Fire Crews Battling Blazes in Azusa and Duarte

June 20, 2016 by · Leave a Comment 

Amid soaring temperatures and bone-dry conditions, a pair of fast-moving brush fires tore through vegetation today in the Angeles National Forest and the foothills above Duarte and Azusa, exploding across more than 3,500 acres and prompting evacuations of select neighborhoods.

The initial fire, dubbed the Reservoir Fire, broke out shortly after 11 a.m. off Highway 39 near the Morris Reservoir dam north of Azusa, according to Sherry Rollman of the U.S. Forest Service. That fire grew to more than 100 acres within an hour, then spiked to 1,500 acres by 5:30 p.m.

About 320 firefighters from the U.S. Forest Service and the Los Angeles County Fire Department were battling the blaze, but there was no containment as of late afternoon.

“The fire is burning in very, very steep terrain with very heavy vegetation,” according to Angeles National Forest Fire Chief Robert Garcia.

The fire was sparked by a vehicle running off the highway. The California Highway Patrol received report at 10:57 a.m. of a fatal car crash along Highway 39 near the reservoir where the fire broke out, said CHP Officer Alex Rubio.

“There was a collision there, a vehicle went over the side (of the road),” Rubio said. The car was on fire when officers responded, he said. No information about the victim was available, and the crash remained under investigation, Rubio said.

About 90 minutes after the Reservoir Fire began, a second blaze was reported near Opal Canyon and Brookridge roads near the Duarte/Azusa border, about four miles southwest of the Reservoir Fire.

That blaze, dubbed the Fish Fire, quickly roared into the foothills and initially threatened some homes along Brookridge Road, prompting evacuations.

Los Angeles County Fire Department Deputy Chief John Tripp said, however, the blaze “immediately started burning away from those homes toward the forest.”

“That was extremely fortunate for us,” Tripp said.

He added, however, that fire crews remained staged in structure-protection mode in case a shift in winds pushes the fire back toward homes.

Tripp also called on residents in nearby areas such as Bradbury, Monrovia and Glendora to prepare to evacuate, even though they were not immediately believed to be in danger.

“There are a lot of open flanks of the fire that tonight, if we get (winds) we could have more evacuations,” Tripp said, noting that as of late afternoon, the flames were still moving away from homes.

The Fish Fire consumed 100 acres in less than an hour and burned rapidly uphill, according Capt. Keith Mora of the Los Angeles County Fire Department.

By late afternoon, the flames had roared across more than 2,000 acres, also with no containment.

The two fires appeared to be burning toward each other, spurring fears that they would merge.

As of 3:30 p.m., Mora said the two fires were separated by a canyon and had not merged into one.

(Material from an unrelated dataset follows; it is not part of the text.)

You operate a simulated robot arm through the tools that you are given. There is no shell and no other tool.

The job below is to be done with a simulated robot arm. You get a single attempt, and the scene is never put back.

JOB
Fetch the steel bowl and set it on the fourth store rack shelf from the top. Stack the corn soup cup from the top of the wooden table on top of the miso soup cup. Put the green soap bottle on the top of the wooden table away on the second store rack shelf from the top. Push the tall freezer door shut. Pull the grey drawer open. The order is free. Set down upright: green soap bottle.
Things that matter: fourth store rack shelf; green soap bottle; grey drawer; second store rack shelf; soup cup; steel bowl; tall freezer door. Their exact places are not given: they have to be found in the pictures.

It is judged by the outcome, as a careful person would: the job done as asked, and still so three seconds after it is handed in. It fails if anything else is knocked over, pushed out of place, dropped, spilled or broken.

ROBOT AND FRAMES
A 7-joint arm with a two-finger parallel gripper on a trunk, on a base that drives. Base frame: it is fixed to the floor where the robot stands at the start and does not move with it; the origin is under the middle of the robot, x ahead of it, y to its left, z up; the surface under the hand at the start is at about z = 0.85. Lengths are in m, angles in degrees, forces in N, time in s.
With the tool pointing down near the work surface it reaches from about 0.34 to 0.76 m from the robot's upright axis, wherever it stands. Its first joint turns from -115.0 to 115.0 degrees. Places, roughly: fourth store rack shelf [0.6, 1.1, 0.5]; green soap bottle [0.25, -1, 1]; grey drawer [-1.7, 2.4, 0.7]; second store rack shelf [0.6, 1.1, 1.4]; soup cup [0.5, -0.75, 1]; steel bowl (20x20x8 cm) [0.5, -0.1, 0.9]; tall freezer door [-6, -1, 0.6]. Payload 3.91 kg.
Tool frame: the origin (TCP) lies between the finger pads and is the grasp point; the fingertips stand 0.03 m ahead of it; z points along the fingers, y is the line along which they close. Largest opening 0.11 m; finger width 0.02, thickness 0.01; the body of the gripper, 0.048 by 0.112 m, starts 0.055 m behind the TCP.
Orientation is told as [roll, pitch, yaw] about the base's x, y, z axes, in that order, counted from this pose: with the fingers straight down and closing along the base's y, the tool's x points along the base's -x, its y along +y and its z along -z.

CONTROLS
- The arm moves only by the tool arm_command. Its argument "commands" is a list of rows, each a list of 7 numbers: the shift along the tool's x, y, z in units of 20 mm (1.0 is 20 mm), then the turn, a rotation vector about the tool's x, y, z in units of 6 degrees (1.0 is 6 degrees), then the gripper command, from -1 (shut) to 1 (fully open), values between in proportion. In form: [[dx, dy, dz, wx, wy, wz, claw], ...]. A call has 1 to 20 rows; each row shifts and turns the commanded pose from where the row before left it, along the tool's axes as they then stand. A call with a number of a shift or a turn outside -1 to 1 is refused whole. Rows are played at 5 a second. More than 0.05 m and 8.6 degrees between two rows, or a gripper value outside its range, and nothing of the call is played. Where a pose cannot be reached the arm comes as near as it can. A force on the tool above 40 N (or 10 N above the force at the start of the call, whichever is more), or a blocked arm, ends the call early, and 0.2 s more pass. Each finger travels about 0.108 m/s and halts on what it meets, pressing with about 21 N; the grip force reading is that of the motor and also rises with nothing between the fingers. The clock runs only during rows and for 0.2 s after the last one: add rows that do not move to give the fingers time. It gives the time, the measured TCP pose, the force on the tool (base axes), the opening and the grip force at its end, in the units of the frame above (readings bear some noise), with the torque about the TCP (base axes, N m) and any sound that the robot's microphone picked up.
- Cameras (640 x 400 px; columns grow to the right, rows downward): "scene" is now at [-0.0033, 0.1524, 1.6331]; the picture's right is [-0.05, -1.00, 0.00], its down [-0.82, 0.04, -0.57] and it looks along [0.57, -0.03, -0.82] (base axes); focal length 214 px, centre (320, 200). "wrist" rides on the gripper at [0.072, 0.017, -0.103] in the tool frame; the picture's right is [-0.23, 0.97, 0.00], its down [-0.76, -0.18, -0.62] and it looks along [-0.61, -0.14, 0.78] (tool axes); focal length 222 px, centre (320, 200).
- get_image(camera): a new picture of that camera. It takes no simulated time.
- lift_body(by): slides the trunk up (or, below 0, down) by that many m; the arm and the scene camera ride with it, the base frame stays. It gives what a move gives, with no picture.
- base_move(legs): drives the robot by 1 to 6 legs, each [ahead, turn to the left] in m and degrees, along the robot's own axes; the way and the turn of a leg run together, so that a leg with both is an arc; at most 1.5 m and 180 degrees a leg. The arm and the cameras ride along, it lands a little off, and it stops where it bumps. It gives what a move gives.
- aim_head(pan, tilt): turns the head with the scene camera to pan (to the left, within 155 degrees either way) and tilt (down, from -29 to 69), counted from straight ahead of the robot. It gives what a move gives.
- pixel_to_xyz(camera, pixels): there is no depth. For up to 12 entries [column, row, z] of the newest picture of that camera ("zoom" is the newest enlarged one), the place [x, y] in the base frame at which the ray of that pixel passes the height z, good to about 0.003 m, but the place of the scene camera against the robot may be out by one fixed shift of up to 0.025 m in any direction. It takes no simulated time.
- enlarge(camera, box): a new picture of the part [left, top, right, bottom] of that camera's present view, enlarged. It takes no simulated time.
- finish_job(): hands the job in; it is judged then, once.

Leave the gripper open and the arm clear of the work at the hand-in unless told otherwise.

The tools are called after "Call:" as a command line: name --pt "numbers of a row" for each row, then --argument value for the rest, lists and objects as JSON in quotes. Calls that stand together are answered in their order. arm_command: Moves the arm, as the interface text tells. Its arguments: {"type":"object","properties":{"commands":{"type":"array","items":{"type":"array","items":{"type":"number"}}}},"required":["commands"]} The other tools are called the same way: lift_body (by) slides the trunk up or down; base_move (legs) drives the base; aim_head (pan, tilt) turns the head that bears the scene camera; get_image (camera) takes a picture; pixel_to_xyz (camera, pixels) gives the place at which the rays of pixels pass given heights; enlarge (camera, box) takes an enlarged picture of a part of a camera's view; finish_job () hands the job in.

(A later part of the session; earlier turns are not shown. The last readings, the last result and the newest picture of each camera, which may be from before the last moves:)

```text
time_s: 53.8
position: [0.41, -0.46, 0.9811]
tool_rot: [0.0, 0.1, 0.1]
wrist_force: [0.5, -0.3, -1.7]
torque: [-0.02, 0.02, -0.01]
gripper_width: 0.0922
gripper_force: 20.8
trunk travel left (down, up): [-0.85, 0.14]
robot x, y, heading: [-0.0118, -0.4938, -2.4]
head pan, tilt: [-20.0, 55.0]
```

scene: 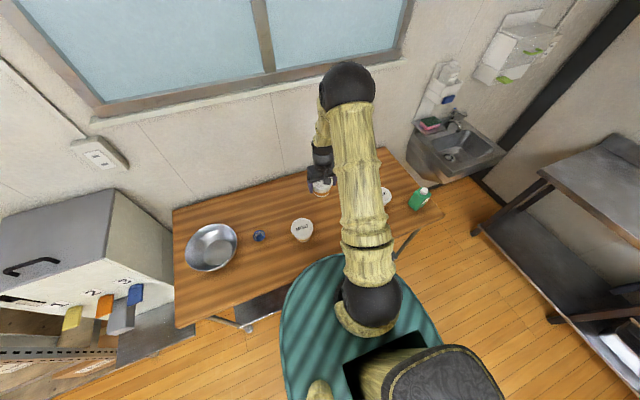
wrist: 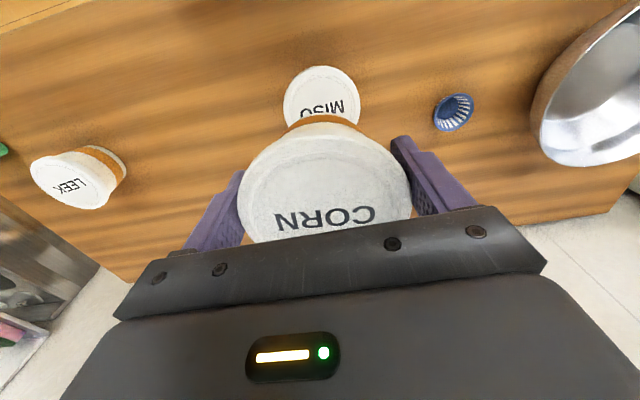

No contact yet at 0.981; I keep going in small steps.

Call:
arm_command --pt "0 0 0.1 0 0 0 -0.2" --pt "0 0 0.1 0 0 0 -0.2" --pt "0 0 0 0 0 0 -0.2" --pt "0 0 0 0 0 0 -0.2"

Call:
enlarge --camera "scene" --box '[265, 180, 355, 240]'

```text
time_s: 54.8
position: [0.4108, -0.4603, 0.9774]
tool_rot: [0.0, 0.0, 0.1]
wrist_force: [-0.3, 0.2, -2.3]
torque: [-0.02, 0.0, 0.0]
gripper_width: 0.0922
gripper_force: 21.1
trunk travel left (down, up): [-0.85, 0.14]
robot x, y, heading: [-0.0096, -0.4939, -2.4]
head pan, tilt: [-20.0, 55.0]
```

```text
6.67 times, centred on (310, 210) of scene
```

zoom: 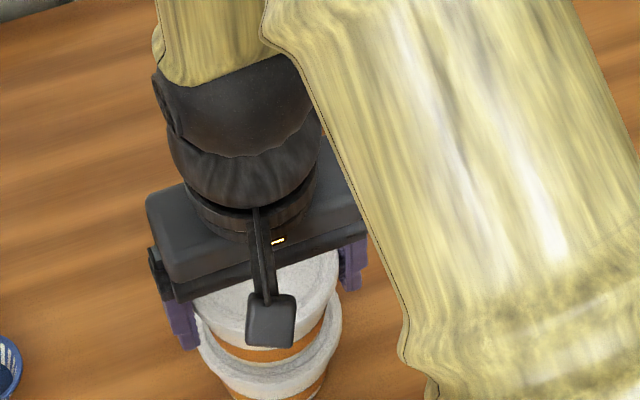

More than 200 county firefighters were on the scene battling the blaze in temperatures of more than 100 degrees. In addition to protecting homes, crews also worked to prevent the flames from damaging power lines running along hilltops on the fire’s western flank.

According to the National Weather Service, the temperature in Duarte was 109 degrees at 5 p.m., with humidity of only 10 percent.

Mora said preliminary reports indicate the Fish Fire might have started from a spot fire originating from the Reservoir Fire.

At least three water-dropping helicopters were being used in the firefight, along with a fixed-wing aircraft dropping fire retardant.

Evacuation orders were issued in Azusa for the Mountain Cove neighborhood, the Fish Canyon Equestrian Center and Rainbow Ranch area. Voluntary evacuations were in effect for the Mirador and Crystal Canyon areas.

In Duarte, mandatory evacuation orders were issued for about 180 residents in 71 homes on Brookridge Road, with voluntary evacuations in effect for residents north of Fish Canyon Road from Greenbank Avenue to Encanto Parkway. The Red Cross established an evacuation center at the Duarte Community Center, 1600 Huntington Drive.

Residents were encouraged to take large animals to the Hansen Dam Recreation Area, and about 40 horses were being housed there by late afternoon.

Campgrounds and other areas were evacuated in the Angeles National Forest south of the Crystal Lake area.

According to the county Department of Public Works, about 600 homes total were evacuated due to the fires.

Highway 39 was blocked in the Angeles National Forest due to the Reservoir Fire. Glendora Mountain Road and Glendora Ridge Road were also closed.

Smoke from both fires billowed into the air, creating a plume visible for miles. The South Coast Air Quality Management District issued a smoke advisory because of the blazes, urging residents in smoke-affected areas to avoid strenuous outdoor activity.